Rows from a dataset of robot sessions
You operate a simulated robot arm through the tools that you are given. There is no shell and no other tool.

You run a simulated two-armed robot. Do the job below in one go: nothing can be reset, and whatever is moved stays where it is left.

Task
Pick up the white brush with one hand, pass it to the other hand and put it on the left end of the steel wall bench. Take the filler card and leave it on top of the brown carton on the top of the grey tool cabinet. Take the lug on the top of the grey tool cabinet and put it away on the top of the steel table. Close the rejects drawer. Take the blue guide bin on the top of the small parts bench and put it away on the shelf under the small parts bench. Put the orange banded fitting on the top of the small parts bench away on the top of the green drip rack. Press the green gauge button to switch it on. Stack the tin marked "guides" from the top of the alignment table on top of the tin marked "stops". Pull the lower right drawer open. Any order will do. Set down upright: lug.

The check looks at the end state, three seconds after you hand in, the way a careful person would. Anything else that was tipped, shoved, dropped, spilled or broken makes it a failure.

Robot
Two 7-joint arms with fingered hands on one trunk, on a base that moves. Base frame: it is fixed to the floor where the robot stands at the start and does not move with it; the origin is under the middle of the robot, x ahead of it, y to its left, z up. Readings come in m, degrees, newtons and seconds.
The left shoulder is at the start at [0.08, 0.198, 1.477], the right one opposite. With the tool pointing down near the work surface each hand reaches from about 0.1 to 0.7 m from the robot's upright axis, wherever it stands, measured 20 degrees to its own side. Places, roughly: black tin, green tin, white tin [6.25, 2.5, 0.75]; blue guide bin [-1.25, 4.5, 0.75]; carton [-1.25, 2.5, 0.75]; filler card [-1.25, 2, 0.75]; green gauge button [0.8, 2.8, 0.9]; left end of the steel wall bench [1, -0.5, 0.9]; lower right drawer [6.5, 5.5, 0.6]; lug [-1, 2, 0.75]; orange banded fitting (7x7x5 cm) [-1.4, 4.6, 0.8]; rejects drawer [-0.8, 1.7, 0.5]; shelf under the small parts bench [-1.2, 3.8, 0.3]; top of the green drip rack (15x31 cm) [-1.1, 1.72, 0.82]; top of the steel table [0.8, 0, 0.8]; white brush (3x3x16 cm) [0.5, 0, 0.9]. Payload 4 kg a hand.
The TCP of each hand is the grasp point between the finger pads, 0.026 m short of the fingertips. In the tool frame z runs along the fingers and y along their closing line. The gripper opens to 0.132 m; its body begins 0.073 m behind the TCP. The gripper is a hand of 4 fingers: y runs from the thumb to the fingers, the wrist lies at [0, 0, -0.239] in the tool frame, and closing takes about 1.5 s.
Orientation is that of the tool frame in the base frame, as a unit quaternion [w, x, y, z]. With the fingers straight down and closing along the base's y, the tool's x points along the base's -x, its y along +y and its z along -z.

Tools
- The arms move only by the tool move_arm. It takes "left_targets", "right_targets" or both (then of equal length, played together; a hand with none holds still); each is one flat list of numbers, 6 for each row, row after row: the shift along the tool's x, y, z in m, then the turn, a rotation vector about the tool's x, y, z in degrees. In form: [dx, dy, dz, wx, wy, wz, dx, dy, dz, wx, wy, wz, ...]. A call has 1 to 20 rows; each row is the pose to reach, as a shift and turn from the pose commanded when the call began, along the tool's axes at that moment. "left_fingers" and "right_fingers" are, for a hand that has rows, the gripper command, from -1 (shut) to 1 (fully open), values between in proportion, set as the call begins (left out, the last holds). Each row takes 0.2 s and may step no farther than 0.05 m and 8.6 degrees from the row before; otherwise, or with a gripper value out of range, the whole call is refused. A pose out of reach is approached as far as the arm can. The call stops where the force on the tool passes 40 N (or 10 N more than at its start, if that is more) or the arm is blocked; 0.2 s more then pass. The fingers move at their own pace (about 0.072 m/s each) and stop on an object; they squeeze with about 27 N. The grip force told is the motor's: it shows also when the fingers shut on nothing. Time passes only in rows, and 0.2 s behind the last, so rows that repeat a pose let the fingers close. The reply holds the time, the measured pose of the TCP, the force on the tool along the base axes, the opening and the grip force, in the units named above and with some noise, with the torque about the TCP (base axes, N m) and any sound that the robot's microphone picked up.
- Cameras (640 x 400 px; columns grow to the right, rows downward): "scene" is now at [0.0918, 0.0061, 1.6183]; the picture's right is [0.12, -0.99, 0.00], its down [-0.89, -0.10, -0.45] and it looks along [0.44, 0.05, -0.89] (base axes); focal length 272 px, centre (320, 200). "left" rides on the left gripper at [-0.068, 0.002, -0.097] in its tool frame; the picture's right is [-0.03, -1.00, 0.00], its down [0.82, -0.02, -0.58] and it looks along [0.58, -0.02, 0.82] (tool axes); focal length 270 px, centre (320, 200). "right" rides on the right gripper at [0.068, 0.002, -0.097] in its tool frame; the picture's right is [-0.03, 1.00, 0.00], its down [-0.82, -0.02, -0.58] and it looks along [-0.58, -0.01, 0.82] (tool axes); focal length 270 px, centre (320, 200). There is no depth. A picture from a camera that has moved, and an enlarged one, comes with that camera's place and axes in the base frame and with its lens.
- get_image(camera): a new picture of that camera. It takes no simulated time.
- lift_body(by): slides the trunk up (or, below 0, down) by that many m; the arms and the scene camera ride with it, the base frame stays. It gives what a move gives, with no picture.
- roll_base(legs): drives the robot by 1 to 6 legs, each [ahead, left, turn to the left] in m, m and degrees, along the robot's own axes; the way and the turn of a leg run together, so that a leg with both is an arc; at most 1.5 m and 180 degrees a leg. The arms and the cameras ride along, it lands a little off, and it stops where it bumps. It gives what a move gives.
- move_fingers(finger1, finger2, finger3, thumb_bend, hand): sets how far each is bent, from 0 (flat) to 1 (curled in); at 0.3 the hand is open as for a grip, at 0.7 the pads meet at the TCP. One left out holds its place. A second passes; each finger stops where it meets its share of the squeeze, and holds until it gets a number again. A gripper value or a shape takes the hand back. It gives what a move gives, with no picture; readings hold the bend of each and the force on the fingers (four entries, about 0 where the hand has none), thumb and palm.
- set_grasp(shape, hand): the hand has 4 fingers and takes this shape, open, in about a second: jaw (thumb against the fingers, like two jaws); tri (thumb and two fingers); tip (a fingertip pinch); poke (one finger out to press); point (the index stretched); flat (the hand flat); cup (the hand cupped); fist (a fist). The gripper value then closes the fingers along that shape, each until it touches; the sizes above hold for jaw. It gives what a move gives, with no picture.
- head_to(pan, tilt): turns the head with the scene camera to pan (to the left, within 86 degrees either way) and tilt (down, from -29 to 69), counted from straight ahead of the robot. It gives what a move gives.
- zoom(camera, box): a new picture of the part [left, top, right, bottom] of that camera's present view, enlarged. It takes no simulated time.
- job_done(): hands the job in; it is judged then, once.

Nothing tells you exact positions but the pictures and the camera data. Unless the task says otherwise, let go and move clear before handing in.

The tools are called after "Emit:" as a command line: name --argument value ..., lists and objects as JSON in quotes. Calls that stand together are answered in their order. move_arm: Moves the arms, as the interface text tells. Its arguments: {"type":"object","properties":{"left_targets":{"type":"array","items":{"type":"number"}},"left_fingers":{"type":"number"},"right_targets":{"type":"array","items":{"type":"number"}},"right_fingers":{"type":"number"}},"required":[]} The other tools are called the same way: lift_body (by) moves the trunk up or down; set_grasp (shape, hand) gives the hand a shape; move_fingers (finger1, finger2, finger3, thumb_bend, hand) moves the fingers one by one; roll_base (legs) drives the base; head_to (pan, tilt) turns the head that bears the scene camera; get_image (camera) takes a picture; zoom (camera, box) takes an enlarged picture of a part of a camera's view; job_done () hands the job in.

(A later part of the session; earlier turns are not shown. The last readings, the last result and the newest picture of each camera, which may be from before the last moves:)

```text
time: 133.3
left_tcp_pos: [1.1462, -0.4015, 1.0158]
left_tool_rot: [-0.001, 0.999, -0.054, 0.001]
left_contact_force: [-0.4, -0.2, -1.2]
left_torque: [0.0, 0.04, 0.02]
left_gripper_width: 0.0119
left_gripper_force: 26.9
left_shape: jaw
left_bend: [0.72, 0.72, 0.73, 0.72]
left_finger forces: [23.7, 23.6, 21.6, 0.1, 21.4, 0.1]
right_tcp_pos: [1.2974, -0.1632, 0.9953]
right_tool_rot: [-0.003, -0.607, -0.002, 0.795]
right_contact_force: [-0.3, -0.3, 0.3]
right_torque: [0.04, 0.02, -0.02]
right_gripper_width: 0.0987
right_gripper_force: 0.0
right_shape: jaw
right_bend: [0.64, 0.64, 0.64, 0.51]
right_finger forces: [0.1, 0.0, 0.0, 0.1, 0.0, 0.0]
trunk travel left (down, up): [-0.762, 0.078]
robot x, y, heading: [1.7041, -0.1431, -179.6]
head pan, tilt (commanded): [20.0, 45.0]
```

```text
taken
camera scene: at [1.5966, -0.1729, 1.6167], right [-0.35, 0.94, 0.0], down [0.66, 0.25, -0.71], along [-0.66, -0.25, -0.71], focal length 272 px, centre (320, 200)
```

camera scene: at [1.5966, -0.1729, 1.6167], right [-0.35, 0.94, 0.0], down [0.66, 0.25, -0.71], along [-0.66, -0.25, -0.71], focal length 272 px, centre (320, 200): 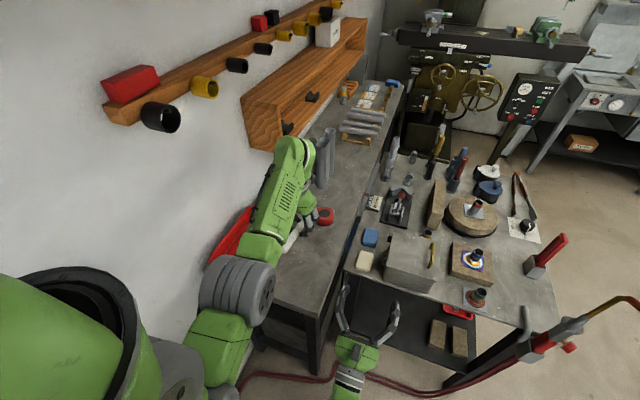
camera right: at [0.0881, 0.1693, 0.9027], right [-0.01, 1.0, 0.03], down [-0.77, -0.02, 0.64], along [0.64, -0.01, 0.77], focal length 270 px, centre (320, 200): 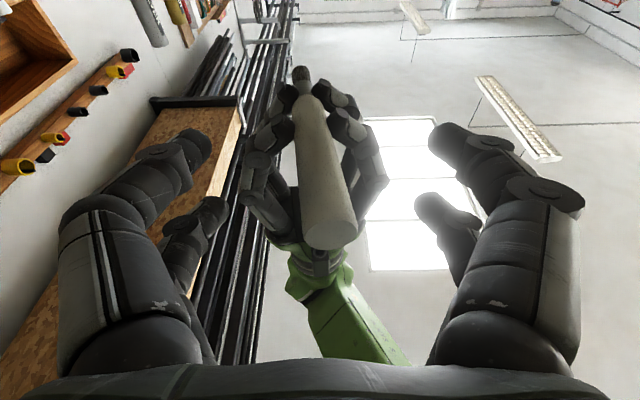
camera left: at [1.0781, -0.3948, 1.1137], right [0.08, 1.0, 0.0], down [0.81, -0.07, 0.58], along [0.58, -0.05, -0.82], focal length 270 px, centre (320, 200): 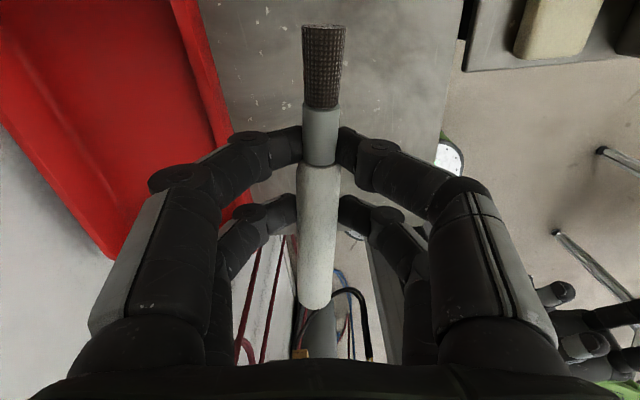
...
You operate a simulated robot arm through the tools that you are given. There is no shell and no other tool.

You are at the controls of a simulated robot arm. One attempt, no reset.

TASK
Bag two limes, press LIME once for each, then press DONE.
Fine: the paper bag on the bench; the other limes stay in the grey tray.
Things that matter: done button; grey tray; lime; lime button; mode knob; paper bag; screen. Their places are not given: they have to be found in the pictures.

* **Job**
Go on with the extracted text that begins "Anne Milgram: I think" from its last line.

* **Extracted text**
Anne Milgram: I think it’s a great question. You hear this argument. When you and I think about terrorism, and you can think about whether it’s Charleston, or Pittsburgh, or Charlottesville. You can think about examples in the US, when people have been killed at the hands of white supremacists. Then the conversation is, “Do we call that terrorism?” The way that the US, statutorily, defines terrorism, it’s influencing a government body by doing something to the citizens, is one avenue. Then there’s this list that the State Department keeps of the 60, or however many, I don’t know the exact number today, the 60, or so, groups of folks that are known sponsors of terrorism.
Preet Bharara: Designated terrorist organizations.
Anne Milgram: If we really think about it, we colloquially use the term, terrorism, because it feels like terrorism to me. And, yet, there is no standalone domestic terrorism crime. There is nothing that … In these cases, we’ve seen, for example, murder of a law enforcement agent charged. The charges are really about more hate crime murder charged on a local level. There’s no real federal crime that gets at it in some ways directly to what’s happening. The argument is always, “Well, we have existing laws,” but, I think, there’s two questions.
Anne Milgram: One is, is that sufficient, as a matter of law, but then the second question, I think, goes more to what you just talked about, which is the extraordinary intelligence work that now happens to prevent acts of terrorism on US soil.
Preet Bharara: You have to be careful about it on US soil.
Anne Milgram: Yeah. I mean, this is a real question, but it is also a question of you, as a sitting US attorney, would you have wanted greater authority to do the preventative work and intelligence gathering work? It comes at a price. I’m not saying it doesn’t.
Preet Bharara: Yeah, I might have, but I do think that there’s certain, basic things, that don’t run afoul of US law that could be undertaken and accomplished. Some of these aggressive sting operations, for example, with respect to white extremist groups, which have been done from time-to-time in places around the country. But, maybe, it’s time for there to be a concerted effort in Washington to think about training people to do these investigations, keeping an eye on the longterm. John Miller, who we’ve had on the show, the head of counter-intel at the NYPD, has been talking about this issue for a while, and talking about the rise in right-wing extremism, and the increasing propaganda.

* **Expected answer**
Preet Bharara: It’s a focus of the NYPD, and it probably should become a focus for other law enforcement agencies, as well.
Anne Milgram: Do you think there’s also an aspect to international? I’m curious about it, because it’s not just the US. I mean, we’ve seen, just this morning, there was a terrorist attack in the Netherlands on a tram. It’s not reported the full number of fatalities yet, but this is a worldwide question right now, particularly, through social media. There’s an argument to be made that there’s a lot of information being shared amongst … and they are often lone wolves, but they’re being radicalized and they’re sharing extremist information that, maybe, there’s a way in which we can be tracking this internationally?
Anne Milgram: I struggle with the question of, if you and I sit here, and we think, “Is this going to happen again tomorrow?” I’d like to be able to say that you can never say 100% of anything as good as law enforcement and intelligence agencies can be, but have we done everything to put ourselves in a position where we’re not going to lose more lives in hate filled extremism? I think the answer is not a good one, right now.
Preet Bharara: I don’t think we’re doing enough. I mean, one of the things, this is not a book plug, although I’ll mention the book. When issues are raised in the book, is the degree to which you’re thinking about future harm and how you analyze future harm. When you have someone like, the shooter in Parkland, on Valentine’s Day of last year, kill 17 people. There were signs of that person’s wanting to engage in some serious destruction and, possibly, even a massacre, but he hadn’t done it. What’s a thought crime versus what’s an actual crime?
Preet Bharara: I tell the story of the aspiring cannibal, who was a police officer.
Anne Milgram: A cannibal cop?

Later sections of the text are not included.